╔══

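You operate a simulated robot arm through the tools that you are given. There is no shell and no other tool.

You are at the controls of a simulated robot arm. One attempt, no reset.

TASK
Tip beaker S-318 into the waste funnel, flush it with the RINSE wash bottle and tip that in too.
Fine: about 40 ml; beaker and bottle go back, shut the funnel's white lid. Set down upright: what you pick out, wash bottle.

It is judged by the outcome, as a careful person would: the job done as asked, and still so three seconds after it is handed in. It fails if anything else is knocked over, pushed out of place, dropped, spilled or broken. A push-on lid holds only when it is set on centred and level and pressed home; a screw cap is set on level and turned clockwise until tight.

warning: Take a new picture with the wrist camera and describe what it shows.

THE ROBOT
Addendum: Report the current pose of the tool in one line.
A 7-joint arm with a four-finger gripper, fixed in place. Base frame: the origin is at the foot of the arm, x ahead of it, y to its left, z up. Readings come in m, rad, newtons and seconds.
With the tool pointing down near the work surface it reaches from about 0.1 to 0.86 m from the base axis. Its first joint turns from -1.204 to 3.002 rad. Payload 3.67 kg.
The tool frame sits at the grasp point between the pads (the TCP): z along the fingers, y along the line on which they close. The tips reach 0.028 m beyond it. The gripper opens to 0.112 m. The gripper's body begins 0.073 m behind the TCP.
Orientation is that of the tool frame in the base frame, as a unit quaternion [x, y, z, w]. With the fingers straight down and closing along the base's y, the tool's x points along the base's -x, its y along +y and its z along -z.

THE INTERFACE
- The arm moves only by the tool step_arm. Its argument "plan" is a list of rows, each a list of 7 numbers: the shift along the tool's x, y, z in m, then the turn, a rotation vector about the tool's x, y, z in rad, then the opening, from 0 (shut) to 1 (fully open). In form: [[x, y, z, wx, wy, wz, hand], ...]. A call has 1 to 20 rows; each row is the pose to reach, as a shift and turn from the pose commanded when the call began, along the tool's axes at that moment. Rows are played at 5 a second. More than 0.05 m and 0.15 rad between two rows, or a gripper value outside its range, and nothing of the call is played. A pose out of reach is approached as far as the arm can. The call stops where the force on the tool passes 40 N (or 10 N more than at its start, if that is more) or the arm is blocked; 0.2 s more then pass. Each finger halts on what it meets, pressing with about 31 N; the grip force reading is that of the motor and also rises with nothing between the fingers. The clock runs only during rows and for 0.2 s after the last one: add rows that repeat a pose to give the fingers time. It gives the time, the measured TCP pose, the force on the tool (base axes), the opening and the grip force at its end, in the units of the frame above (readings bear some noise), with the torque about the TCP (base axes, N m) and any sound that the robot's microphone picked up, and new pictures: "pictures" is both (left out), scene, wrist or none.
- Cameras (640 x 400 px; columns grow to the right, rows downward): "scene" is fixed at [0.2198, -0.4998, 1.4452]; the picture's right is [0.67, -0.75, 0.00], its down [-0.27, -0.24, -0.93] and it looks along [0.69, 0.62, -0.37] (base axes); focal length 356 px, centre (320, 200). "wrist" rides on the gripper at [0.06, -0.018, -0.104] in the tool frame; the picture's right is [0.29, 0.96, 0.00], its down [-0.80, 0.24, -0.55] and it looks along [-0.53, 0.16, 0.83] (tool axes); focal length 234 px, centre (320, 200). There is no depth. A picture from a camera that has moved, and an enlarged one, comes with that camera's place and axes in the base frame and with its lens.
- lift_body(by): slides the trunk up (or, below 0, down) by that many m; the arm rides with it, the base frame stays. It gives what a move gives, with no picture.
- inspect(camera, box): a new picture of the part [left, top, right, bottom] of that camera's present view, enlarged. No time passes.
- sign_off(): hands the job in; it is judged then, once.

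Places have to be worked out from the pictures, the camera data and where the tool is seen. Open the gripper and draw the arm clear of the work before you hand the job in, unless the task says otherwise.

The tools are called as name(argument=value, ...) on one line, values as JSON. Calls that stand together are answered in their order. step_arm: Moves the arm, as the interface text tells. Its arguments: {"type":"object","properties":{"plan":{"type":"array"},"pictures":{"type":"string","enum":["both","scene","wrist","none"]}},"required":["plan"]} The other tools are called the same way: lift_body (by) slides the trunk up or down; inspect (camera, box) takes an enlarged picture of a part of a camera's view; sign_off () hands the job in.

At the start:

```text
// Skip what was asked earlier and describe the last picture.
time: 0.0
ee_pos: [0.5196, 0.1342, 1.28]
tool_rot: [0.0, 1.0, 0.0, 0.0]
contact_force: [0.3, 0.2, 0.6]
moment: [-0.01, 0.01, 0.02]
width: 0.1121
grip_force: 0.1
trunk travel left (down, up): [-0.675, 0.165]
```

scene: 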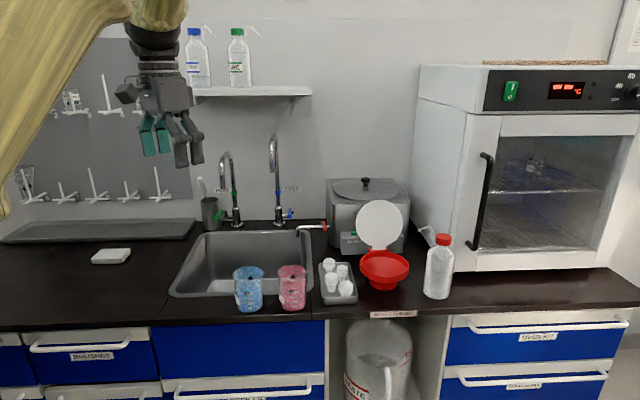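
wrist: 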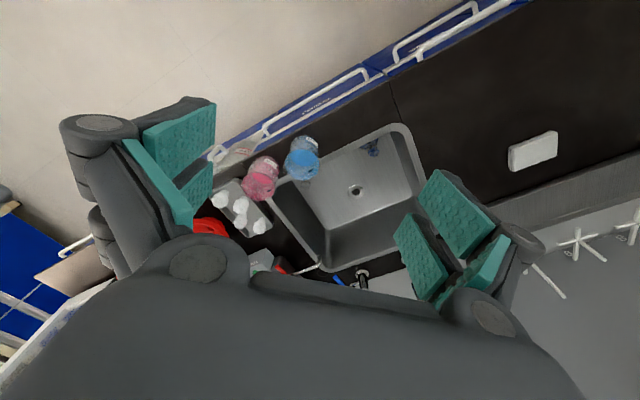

╚══

Omit each picture, then return all of the listing exactly as it stands.

**Final result**
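You operate a simulated robot arm through the tools that you are given. There is no shell and no other tool.

You are at the controls of a simulated robot arm. One attempt, no reset.

TASK
Tip beaker S-318 into the waste funnel, flush it with the RINSE wash bottle and tip that in too.
Fine: about 40 ml; beaker and bottle go back, shut the funnel's white lid. Set down upright: what you pick out, wash bottle.

It is judged by the outcome, as a careful person would: the job done as asked, and still so three seconds after it is handed in. It fails if anything else is knocked over, pushed out of place, dropped, spilled or broken. A push-on lid holds only when it is set on centred and level and pressed home; a screw cap is set on level and turned clockwise until tight.

warning: Take a new picture with the wrist camera and describe what it shows.

THE ROBOT
Addendum: Report the current pose of the tool in one line.
A 7-joint arm with a four-finger gripper, fixed in place. Base frame: the origin is at the foot of the arm, x ahead of it, y to its left, z up. Readings come in m, rad, newtons and seconds.
With the tool pointing down near the work surface it reaches from about 0.1 to 0.86 m from the base axis. Its first joint turns from -1.204 to 3.002 rad. Payload 3.67 kg.
The tool frame sits at the grasp point between the pads (the TCP): z along the fingers, y along the line on which they close. The tips reach 0.028 m beyond it. The gripper opens to 0.112 m. The gripper's body begins 0.073 m behind the TCP.
Orientation is that of the tool frame in the base frame, as a unit quaternion [x, y, z, w]. With the fingers straight down and closing along the base's y, the tool's x points along the base's -x, its y along +y and its z along -z.

THE INTERFACE
- The arm moves only by the tool step_arm. Its argument "plan" is a list of rows, each a list of 7 numbers: the shift along the tool's x, y, z in m, then the turn, a rotation vector about the tool's x, y, z in rad, then the opening, from 0 (shut) to 1 (fully open). In form: [[x, y, z, wx, wy, wz, hand], ...]. A call has 1 to 20 rows; each row is the pose to reach, as a shift and turn from the pose commanded when the call began, along the tool's axes at that moment. Rows are played at 5 a second. More than 0.05 m and 0.15 rad between two rows, or a gripper value outside its range, and nothing of the call is played. A pose out of reach is approached as far as the arm can. The call stops where the force on the tool passes 40 N (or 10 N more than at its start, if that is more) or the arm is blocked; 0.2 s more then pass. Each finger halts on what it meets, pressing with about 31 N; the grip force reading is that of the motor and also rises with nothing between the fingers. The clock runs only during rows and for 0.2 s after the last one: add rows that repeat a pose to give the fingers time. It gives the time, the measured TCP pose, the force on the tool (base axes), the opening and the grip force at its end, in the units of the frame above (readings bear some noise), with the torque about the TCP (base axes, N m) and any sound that the robot's microphone picked up, and new pictures: "pictures" is both (left out), scene, wrist or none.
- Cameras (640 x 400 px; columns grow to the right, rows downward): "scene" is fixed at [0.2198, -0.4998, 1.4452]; the picture's right is [0.67, -0.75, 0.00], its down [-0.27, -0.24, -0.93] and it looks along [0.69, 0.62, -0.37] (base axes); focal length 356 px, centre (320, 200). "wrist" rides on the gripper at [0.06, -0.018, -0.104] in the tool frame; the picture's right is [0.29, 0.96, 0.00], its down [-0.80, 0.24, -0.55] and it looks along [-0.53, 0.16, 0.83] (tool axes); focal length 234 px, centre (320, 200). There is no depth. A picture from a camera that has moved, and an enlarged one, comes with that camera's place and axes in the base frame and with its lens.
- lift_body(by): slides the trunk up (or, below 0, down) by that many m; the arm rides with it, the base frame stays. It gives what a move gives, with no picture.
- inspect(camera, box): a new picture of the part [left, top, right, bottom] of that camera's present view, enlarged. No time passes.
- sign_off(): hands the job in; it is judged then, once.

Places have to be worked out from the pictures, the camera data and where the tool is seen. Open the gripper and draw the arm clear of the work before you hand the job in, unless the task says otherwise.

The tools are called as name(argument=value, ...) on one line, values as JSON. Calls that stand together are answered in their order. step_arm: Moves the arm, as the interface text tells. Its arguments: {"type":"object","properties":{"plan":{"type":"array"},"pictures":{"type":"string","enum":["both","scene","wrist","none"]}},"required":["plan"]} The other tools are called the same way: lift_body (by) slides the trunk up or down; inspect (camera, box) takes an enlarged picture of a part of a camera's view; sign_off () hands the job in.

At the start:

```text
// Skip what was asked earlier and describe the last picture.
time: 0.0
ee_pos: [0.5196, 0.1342, 1.28]
tool_rot: [0.0, 1.0, 0.0, 0.0]
contact_force: [0.3, 0.2, 0.6]
moment: [-0.01, 0.01, 0.02]
width: 0.1121
grip_force: 0.1
trunk travel left (down, up): [-0.675, 0.165]
```

scene: 
wrist: 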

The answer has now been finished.